** Begin Supplied text **

On 17 and 18 that’s the main holes where I think the back tee on 18 the Barry Burn just cuts in a little bit on the right side, probably about say 260. So into the wind, which on Monday was into the wind, that burn is going to cut in more so than it has in the previous years where you’ve been driving it down to where the bunkers are. 17, it’s an interesting hole because whether it’s into the wind or downwind you’re placing your drive in a very similar situation, in a similar spot on the fairway. Because the burn cuts across the fairway. So it really – it limits the way you can play the 17th hole in my mind, which is a good thing. It’s a good strategic hole. There’s no way to get it out without dropping it.“
Ernie Els: “I think Carnoustie is the toughest of the whole lot. It’s got length. It’s got great bunkering. You’ve really got to have your wits with you to play this golf course. It’s probably the best bunkered course that you’ll ever find anywhere in the world. I think this one and Lytham are really well bunkered, but this golf course has the length, as I say. And it seems like the wind always blows here. I’m staying at St. Andrews this week, I was at St. Andrews this morning, and the flags were — there was no wind. You come out here and it’s blowing. So it seems like this course, with the weather conditions and the way that the layout is, it’s a very demanding layout. You’ve got to play every shot in the bag. Every links shot you can think of you get tested here. It’s got everything.“
Tournament Stats. We’ve published some key player statistics for this week’s Open Championship that will help to shape a view on players who traditionally play well at this event: Form/Event Stats | Current Form | Tournament Form | First Round Leader Stats | Top 20 Finishes.
Predictor Model. Our published Predictor Model is available here. As always you can build your own model using the variables available.
Winners & Prices. 2017: Jordan Spieth, 16/1; 2016: Henrik Stenson, 33/1; 2015: Zach Johnson, 110/1; 2014: Rory McIlroy, 18/1; 2013, Phil Mickelson, 20/1; 2012: Ernie Els, 45/1; 2011: Darren Clarke, 200/1; 2010: Louis Oosthuizen, 250/1. For a summary of winners’ odds for the past 8 years based on the 2017 European Tour schedule click here; for the same on the PGA Tour click here.

** End Supplied text **
** Begin Collected data **

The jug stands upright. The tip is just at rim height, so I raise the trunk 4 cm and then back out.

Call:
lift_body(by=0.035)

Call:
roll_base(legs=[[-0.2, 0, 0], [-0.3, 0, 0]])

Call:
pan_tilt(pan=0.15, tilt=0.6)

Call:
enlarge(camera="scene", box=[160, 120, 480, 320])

** End Collected data **

Task description:
Reproduce the wording of the supplied text between "Winners & Prices." and "Tour click here.", with both ends included.

Expected output:
Winners & Prices. 2017: Jordan Spieth, 16/1; 2016: Henrik Stenson, 33/1; 2015: Zach Johnson, 110/1; 2014: Rory McIlroy, 18/1; 2013, Phil Mickelson, 20/1; 2012: Ernie Els, 45/1; 2011: Darren Clarke, 200/1; 2010: Louis Oosthuizen, 250/1. For a summary of winners’ odds for the past 8 years based on the 2017 European Tour schedule click here; for the same on the PGA Tour click here.